I’m running this old photo partly because Jack Nicholson turned 70 yesterday, and partly because those hundreds of little speckles on this photo (it’s a scan of a print) have nearly ruined it, and it’s breaking my heart. Nicholson was my first big-name interview and the print used to be smooth and shiny and all silvery, and now look at it. Anyway…

25 years ago and very cold outside, as the backdrop suggests.

Here’s a bigger 5000 pixel version. I also have a couple of different scans on my desktop. I tried cleaning this scanned photo with “automatic small scratch removal” on my Corel Paint Shop XI software, and it helped some. I’m sure it can be cleaned up and enhanced even more by the right person operating the right software. If anyone has any ideas, please get in touch.

The photo was taken just after an interview I did with Nicholson on the 33rd floor of Manhattan’s Carlyle hotel, back in January 1982. The article was a freelance piece for the New York Post, and it ran four or five days later. The topic was supposed to be Tony Richardson‘s The Border , in which Jack played a Texas border guard, but we wound up talking about this and that, and particuarly about his then-current murderer image that stemmed from The Shining. (One of Nicholson’s lines in The Border was about wanting to “feed them ducks,” and Time‘s Richard Corliss had written in his review, “Feed them what? Strychnine?”)

We talked for just under an hour. (This was back in the days when they actually let you talk to celebrities for that long.) The interview began around 10:30 a.m., and I remember how Nicholson suddenly popped open a Miller High Life about halfway through. I wanted to be in the same wavelength so I asked for one also…why not?

When I first came to the hotel room door, the publicist, Bobby Zarem, answered and said, “How are ya, Jeff?” And Nicholson, sitting in the living room that was down the hallway and off to the left, was listening very carefully. New York City had been going through a long cold streak and it was in the low 20s that particular day, and I’d just come off the street with a red face and windblown hair. So I told Zarem, “Cold as usual.” And out of the living room came that unmistakable Nicholson voice, imitating me saying “cold as usual.”

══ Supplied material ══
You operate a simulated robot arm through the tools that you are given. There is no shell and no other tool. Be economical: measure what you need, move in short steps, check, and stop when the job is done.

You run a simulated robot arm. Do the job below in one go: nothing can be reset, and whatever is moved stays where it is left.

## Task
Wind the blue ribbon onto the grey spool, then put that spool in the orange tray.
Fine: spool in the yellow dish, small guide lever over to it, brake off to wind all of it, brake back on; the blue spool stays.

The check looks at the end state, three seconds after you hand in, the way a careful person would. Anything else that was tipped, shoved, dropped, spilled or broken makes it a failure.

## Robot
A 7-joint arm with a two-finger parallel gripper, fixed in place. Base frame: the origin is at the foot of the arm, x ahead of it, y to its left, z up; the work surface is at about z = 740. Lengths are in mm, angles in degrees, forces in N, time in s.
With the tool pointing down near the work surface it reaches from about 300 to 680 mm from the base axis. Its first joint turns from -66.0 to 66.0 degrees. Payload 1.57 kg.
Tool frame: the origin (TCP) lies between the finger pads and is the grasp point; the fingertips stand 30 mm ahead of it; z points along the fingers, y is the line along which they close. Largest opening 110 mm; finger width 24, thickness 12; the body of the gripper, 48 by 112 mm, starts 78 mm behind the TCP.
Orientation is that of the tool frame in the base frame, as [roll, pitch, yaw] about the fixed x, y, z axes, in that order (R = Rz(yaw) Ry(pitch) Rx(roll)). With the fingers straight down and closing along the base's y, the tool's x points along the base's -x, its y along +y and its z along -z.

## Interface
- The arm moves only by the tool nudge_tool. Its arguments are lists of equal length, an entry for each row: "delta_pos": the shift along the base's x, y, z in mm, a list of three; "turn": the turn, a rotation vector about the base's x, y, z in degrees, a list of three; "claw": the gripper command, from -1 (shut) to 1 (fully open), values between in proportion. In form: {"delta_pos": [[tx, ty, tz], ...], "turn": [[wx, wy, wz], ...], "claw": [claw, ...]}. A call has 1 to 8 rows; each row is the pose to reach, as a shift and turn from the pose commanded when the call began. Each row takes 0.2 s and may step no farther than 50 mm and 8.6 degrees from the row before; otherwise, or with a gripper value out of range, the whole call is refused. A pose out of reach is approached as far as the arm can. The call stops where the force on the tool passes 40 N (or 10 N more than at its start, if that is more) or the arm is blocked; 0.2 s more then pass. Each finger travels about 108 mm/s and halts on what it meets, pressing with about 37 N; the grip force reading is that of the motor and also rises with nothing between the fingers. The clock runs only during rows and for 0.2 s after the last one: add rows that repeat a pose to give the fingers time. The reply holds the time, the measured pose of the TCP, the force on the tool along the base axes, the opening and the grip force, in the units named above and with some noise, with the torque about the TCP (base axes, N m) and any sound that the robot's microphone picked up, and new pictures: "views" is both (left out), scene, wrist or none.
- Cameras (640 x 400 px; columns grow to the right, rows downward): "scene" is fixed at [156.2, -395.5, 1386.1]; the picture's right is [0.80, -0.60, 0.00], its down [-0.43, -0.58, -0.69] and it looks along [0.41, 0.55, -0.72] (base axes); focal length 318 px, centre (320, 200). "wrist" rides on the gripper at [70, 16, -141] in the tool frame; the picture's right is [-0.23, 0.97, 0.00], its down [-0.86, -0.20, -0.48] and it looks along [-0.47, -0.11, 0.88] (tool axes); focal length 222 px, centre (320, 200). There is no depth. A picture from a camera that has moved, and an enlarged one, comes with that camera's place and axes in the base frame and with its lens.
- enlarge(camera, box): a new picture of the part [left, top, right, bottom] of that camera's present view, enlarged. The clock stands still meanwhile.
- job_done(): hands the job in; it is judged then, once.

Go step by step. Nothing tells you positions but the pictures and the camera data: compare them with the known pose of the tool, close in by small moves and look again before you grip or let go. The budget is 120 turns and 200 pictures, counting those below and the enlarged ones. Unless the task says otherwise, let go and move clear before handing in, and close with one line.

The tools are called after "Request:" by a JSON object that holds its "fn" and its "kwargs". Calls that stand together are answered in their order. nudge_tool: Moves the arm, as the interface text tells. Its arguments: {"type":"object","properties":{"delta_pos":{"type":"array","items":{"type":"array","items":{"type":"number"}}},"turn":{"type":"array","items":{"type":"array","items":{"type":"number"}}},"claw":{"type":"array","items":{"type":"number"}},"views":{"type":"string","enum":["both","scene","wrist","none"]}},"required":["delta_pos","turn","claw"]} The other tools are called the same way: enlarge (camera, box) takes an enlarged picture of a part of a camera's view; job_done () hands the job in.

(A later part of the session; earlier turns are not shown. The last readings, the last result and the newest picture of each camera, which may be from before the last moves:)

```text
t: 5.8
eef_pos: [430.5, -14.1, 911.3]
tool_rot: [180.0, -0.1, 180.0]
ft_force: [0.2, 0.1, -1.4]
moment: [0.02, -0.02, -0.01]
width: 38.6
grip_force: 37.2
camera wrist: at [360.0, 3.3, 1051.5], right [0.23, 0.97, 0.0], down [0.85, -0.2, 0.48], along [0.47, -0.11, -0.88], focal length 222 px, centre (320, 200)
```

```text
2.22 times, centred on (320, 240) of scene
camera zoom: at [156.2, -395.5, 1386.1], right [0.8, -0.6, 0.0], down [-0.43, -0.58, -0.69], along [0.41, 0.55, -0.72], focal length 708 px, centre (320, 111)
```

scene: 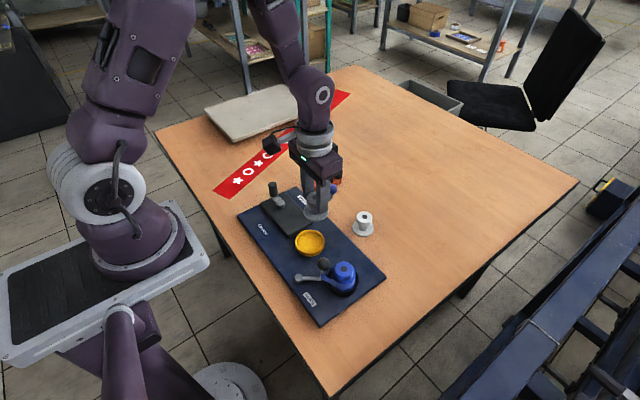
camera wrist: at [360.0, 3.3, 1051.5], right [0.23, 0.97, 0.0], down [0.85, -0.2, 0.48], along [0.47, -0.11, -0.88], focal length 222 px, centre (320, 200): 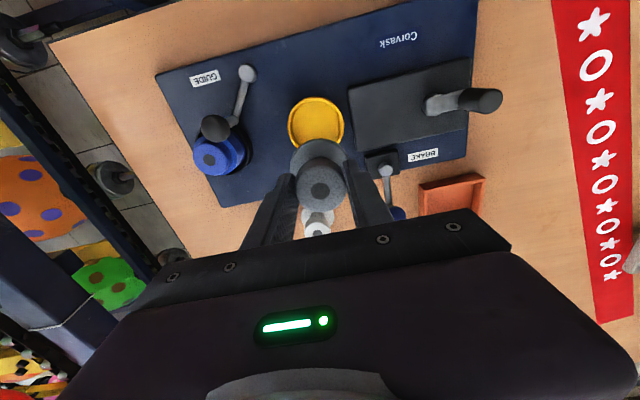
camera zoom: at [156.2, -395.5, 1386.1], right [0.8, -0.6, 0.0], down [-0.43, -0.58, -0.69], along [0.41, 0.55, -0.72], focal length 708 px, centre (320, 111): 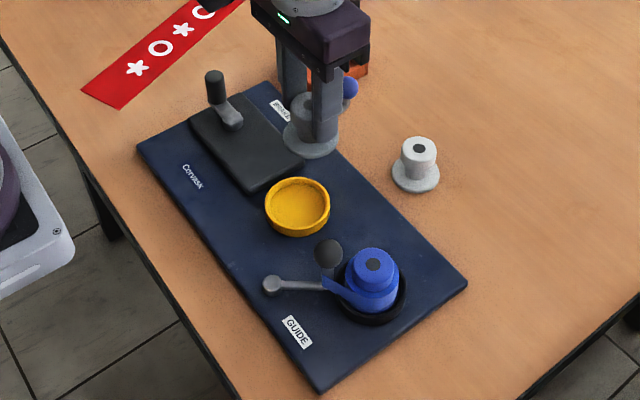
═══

Nicholson’s mind would jump the track every so often. You’d be getting into one topic, and before you know it he’d shift into a whole different realm. We were talking about scarves and winter coats for a little bit and he said he’d probably be shopping around for something later that day. “What are you looking for?,” I asked. “I don’t know,” Nicholson replied. “I haven’t known for quite some time.”